• Task description:
Read the data and repeat it in full, exactly.
· · · ·
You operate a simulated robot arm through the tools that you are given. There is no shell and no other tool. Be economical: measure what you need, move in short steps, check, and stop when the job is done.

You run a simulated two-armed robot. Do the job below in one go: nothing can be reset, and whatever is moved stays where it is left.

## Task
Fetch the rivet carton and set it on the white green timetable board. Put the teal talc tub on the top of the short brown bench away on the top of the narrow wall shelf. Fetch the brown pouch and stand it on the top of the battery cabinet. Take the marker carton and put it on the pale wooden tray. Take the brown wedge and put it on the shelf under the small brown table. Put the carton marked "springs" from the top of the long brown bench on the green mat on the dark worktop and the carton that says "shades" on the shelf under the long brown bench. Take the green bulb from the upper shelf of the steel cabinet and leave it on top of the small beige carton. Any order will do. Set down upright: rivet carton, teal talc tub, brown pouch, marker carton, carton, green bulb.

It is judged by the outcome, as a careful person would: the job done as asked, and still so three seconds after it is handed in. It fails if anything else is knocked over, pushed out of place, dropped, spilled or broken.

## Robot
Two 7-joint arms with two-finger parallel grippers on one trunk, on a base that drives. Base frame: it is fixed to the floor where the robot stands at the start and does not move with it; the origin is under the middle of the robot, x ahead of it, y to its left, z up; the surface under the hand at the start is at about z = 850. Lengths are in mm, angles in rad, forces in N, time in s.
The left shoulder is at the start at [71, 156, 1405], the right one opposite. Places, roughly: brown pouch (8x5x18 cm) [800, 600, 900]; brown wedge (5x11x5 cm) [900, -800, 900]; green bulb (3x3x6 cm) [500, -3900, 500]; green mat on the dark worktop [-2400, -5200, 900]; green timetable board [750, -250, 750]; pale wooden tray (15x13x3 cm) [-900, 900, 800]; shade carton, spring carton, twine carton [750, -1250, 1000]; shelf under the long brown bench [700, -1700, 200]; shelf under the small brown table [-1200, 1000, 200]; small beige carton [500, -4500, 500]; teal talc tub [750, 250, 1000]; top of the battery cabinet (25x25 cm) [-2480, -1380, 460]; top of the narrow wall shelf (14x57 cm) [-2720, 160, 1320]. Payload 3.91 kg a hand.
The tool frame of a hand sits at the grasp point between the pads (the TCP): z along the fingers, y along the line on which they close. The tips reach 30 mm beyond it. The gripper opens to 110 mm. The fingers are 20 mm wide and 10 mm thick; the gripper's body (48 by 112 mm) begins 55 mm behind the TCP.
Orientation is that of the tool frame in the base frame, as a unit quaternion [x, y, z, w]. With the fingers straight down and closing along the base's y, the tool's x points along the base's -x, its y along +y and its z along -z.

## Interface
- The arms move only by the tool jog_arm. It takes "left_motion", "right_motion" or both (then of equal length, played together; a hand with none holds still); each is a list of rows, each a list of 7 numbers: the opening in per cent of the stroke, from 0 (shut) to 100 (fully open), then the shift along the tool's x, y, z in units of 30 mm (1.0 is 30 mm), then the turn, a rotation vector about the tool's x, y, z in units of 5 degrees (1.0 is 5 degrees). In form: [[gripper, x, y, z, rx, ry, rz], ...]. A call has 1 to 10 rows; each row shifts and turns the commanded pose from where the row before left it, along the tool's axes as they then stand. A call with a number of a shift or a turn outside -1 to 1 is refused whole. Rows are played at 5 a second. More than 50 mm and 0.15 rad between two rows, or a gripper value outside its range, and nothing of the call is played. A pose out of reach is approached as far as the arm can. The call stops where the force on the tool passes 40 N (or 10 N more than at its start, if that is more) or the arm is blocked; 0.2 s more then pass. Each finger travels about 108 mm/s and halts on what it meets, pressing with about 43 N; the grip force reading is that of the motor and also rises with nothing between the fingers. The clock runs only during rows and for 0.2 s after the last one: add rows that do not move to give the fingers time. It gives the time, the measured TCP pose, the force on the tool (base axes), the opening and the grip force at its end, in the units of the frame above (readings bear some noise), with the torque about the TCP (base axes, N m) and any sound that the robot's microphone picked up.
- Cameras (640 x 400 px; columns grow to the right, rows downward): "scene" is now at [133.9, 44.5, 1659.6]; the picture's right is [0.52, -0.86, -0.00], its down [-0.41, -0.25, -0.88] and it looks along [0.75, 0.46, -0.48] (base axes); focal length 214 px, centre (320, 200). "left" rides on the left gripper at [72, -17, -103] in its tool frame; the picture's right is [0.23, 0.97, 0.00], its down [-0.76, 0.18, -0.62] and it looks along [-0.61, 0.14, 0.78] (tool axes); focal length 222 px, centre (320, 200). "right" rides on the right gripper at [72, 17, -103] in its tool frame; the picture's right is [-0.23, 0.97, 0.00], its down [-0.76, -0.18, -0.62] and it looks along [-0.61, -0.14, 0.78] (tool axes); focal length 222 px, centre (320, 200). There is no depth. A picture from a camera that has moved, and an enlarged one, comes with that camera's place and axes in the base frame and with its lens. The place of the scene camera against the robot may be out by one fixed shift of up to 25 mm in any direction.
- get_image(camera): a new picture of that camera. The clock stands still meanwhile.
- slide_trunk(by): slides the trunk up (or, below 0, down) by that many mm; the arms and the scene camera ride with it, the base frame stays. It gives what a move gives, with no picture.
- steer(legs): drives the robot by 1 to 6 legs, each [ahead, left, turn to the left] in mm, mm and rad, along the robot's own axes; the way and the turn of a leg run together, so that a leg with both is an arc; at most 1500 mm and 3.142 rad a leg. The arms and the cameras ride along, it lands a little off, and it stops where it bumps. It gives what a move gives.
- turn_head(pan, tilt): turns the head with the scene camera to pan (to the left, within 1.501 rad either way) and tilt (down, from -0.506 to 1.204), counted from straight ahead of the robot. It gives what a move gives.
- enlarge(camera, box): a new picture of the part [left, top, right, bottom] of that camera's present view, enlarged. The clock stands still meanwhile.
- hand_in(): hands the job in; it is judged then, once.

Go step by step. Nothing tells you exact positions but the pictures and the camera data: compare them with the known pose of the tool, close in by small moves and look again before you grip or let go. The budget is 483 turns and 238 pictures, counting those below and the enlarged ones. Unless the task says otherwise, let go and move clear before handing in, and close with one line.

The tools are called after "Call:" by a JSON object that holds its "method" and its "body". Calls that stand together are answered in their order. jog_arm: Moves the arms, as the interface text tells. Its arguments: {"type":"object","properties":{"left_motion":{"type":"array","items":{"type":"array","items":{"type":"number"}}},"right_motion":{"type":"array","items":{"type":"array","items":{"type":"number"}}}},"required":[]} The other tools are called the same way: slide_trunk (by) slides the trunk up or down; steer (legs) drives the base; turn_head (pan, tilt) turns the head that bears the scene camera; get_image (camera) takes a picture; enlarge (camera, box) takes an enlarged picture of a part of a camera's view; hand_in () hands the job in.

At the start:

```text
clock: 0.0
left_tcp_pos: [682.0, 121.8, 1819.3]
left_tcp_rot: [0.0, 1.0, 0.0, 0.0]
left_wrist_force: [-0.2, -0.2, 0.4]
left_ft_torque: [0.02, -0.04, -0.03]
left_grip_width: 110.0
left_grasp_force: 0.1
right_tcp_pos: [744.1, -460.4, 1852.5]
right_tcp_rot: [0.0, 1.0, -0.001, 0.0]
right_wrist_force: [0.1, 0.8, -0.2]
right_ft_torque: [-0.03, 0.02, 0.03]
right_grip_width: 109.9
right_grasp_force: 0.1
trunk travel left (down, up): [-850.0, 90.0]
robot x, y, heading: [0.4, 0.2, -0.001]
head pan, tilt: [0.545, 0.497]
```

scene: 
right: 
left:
· · · ·
• Response to this task:
You operate a simulated robot arm through the tools that you are given. There is no shell and no other tool. Be economical: measure what you need, move in short steps, check, and stop when the job is done.

You run a simulated two-armed robot. Do the job below in one go: nothing can be reset, and whatever is moved stays where it is left.

## Task
Fetch the rivet carton and set it on the white green timetable board. Put the teal talc tub on the top of the short brown bench away on the top of the narrow wall shelf. Fetch the brown pouch and stand it on the top of the battery cabinet. Take the marker carton and put it on the pale wooden tray. Take the brown wedge and put it on the shelf under the small brown table. Put the carton marked "springs" from the top of the long brown bench on the green mat on the dark worktop and the carton that says "shades" on the shelf under the long brown bench. Take the green bulb from the upper shelf of the steel cabinet and leave it on top of the small beige carton. Any order will do. Set down upright: rivet carton, teal talc tub, brown pouch, marker carton, carton, green bulb.

It is judged by the outcome, as a careful person would: the job done as asked, and still so three seconds after it is handed in. It fails if anything else is knocked over, pushed out of place, dropped, spilled or broken.

## Robot
Two 7-joint arms with two-finger parallel grippers on one trunk, on a base that drives. Base frame: it is fixed to the floor where the robot stands at the start and does not move with it; the origin is under the middle of the robot, x ahead of it, y to its left, z up; the surface under the hand at the start is at about z = 850. Lengths are in mm, angles in rad, forces in N, time in s.
The left shoulder is at the start at [71, 156, 1405], the right one opposite. Places, roughly: brown pouch (8x5x18 cm) [800, 600, 900]; brown wedge (5x11x5 cm) [900, -800, 900]; green bulb (3x3x6 cm) [500, -3900, 500]; green mat on the dark worktop [-2400, -5200, 900]; green timetable board [750, -250, 750]; pale wooden tray (15x13x3 cm) [-900, 900, 800]; shade carton, spring carton, twine carton [750, -1250, 1000]; shelf under the long brown bench [700, -1700, 200]; shelf under the small brown table [-1200, 1000, 200]; small beige carton [500, -4500, 500]; teal talc tub [750, 250, 1000]; top of the battery cabinet (25x25 cm) [-2480, -1380, 460]; top of the narrow wall shelf (14x57 cm) [-2720, 160, 1320]. Payload 3.91 kg a hand.
The tool frame of a hand sits at the grasp point between the pads (the TCP): z along the fingers, y along the line on which they close. The tips reach 30 mm beyond it. The gripper opens to 110 mm. The fingers are 20 mm wide and 10 mm thick; the gripper's body (48 by 112 mm) begins 55 mm behind the TCP.
Orientation is that of the tool frame in the base frame, as a unit quaternion [x, y, z, w]. With the fingers straight down and closing along the base's y, the tool's x points along the base's -x, its y along +y and its z along -z.

## Interface
- The arms move only by the tool jog_arm. It takes "left_motion", "right_motion" or both (then of equal length, played together; a hand with none holds still); each is a list of rows, each a list of 7 numbers: the opening in per cent of the stroke, from 0 (shut) to 100 (fully open), then the shift along the tool's x, y, z in units of 30 mm (1.0 is 30 mm), then the turn, a rotation vector about the tool's x, y, z in units of 5 degrees (1.0 is 5 degrees). In form: [[gripper, x, y, z, rx, ry, rz], ...]. A call has 1 to 10 rows; each row shifts and turns the commanded pose from where the row before left it, along the tool's axes as they then stand. A call with a number of a shift or a turn outside -1 to 1 is refused whole. Rows are played at 5 a second. More than 50 mm and 0.15 rad between two rows, or a gripper value outside its range, and nothing of the call is played. A pose out of reach is approached as far as the arm can. The call stops where the force on the tool passes 40 N (or 10 N more than at its start, if that is more) or the arm is blocked; 0.2 s more then pass. Each finger travels about 108 mm/s and halts on what it meets, pressing with about 43 N; the grip force reading is that of the motor and also rises with nothing between the fingers. The clock runs only during rows and for 0.2 s after the last one: add rows that do not move to give the fingers time. It gives the time, the measured TCP pose, the force on the tool (base axes), the opening and the grip force at its end, in the units of the frame above (readings bear some noise), with the torque about the TCP (base axes, N m) and any sound that the robot's microphone picked up.
- Cameras (640 x 400 px; columns grow to the right, rows downward): "scene" is now at [133.9, 44.5, 1659.6]; the picture's right is [0.52, -0.86, -0.00], its down [-0.41, -0.25, -0.88] and it looks along [0.75, 0.46, -0.48] (base axes); focal length 214 px, centre (320, 200). "left" rides on the left gripper at [72, -17, -103] in its tool frame; the picture's right is [0.23, 0.97, 0.00], its down [-0.76, 0.18, -0.62] and it looks along [-0.61, 0.14, 0.78] (tool axes); focal length 222 px, centre (320, 200). "right" rides on the right gripper at [72, 17, -103] in its tool frame; the picture's right is [-0.23, 0.97, 0.00], its down [-0.76, -0.18, -0.62] and it looks along [-0.61, -0.14, 0.78] (tool axes); focal length 222 px, centre (320, 200). There is no depth. A picture from a camera that has moved, and an enlarged one, comes with that camera's place and axes in the base frame and with its lens. The place of the scene camera against the robot may be out by one fixed shift of up to 25 mm in any direction.
- get_image(camera): a new picture of that camera. The clock stands still meanwhile.
- slide_trunk(by): slides the trunk up (or, below 0, down) by that many mm; the arms and the scene camera ride with it, the base frame stays. It gives what a move gives, with no picture.
- steer(legs): drives the robot by 1 to 6 legs, each [ahead, left, turn to the left] in mm, mm and rad, along the robot's own axes; the way and the turn of a leg run together, so that a leg with both is an arc; at most 1500 mm and 3.142 rad a leg. The arms and the cameras ride along, it lands a little off, and it stops where it bumps. It gives what a move gives.
- turn_head(pan, tilt): turns the head with the scene camera to pan (to the left, within 1.501 rad either way) and tilt (down, from -0.506 to 1.204), counted from straight ahead of the robot. It gives what a move gives.
- enlarge(camera, box): a new picture of the part [left, top, right, bottom] of that camera's present view, enlarged. The clock stands still meanwhile.
- hand_in(): hands the job in; it is judged then, once.

Go step by step. Nothing tells you exact positions but the pictures and the camera data: compare them with the known pose of the tool, close in by small moves and look again before you grip or let go. The budget is 483 turns and 238 pictures, counting those below and the enlarged ones. Unless the task says otherwise, let go and move clear before handing in, and close with one line.

The tools are called after "Call:" by a JSON object that holds its "method" and its "body". Calls that stand together are answered in their order. jog_arm: Moves the arms, as the interface text tells. Its arguments: {"type":"object","properties":{"left_motion":{"type":"array","items":{"type":"array","items":{"type":"number"}}},"right_motion":{"type":"array","items":{"type":"array","items":{"type":"number"}}}},"required":[]} The other tools are called the same way: slide_trunk (by) slides the trunk up or down; steer (legs) drives the base; turn_head (pan, tilt) turns the head that bears the scene camera; get_image (camera) takes a picture; enlarge (camera, box) takes an enlarged picture of a part of a camera's view; hand_in () hands the job in.

At the start:

```text
clock: 0.0
left_tcp_pos: [682.0, 121.8, 1819.3]
left_tcp_rot: [0.0, 1.0, 0.0, 0.0]
left_wrist_force: [-0.2, -0.2, 0.4]
left_ft_torque: [0.02, -0.04, -0.03]
left_grip_width: 110.0
left_grasp_force: 0.1
right_tcp_pos: [744.1, -460.4, 1852.5]
right_tcp_rot: [0.0, 1.0, -0.001, 0.0]
right_wrist_force: [0.1, 0.8, -0.2]
right_ft_torque: [-0.03, 0.02, 0.03]
right_grip_width: 109.9
right_grasp_force: 0.1
trunk travel left (down, up): [-850.0, 90.0]
robot x, y, heading: [0.4, 0.2, -0.001]
head pan, tilt: [0.545, 0.497]
```

scene: 
right: 
left:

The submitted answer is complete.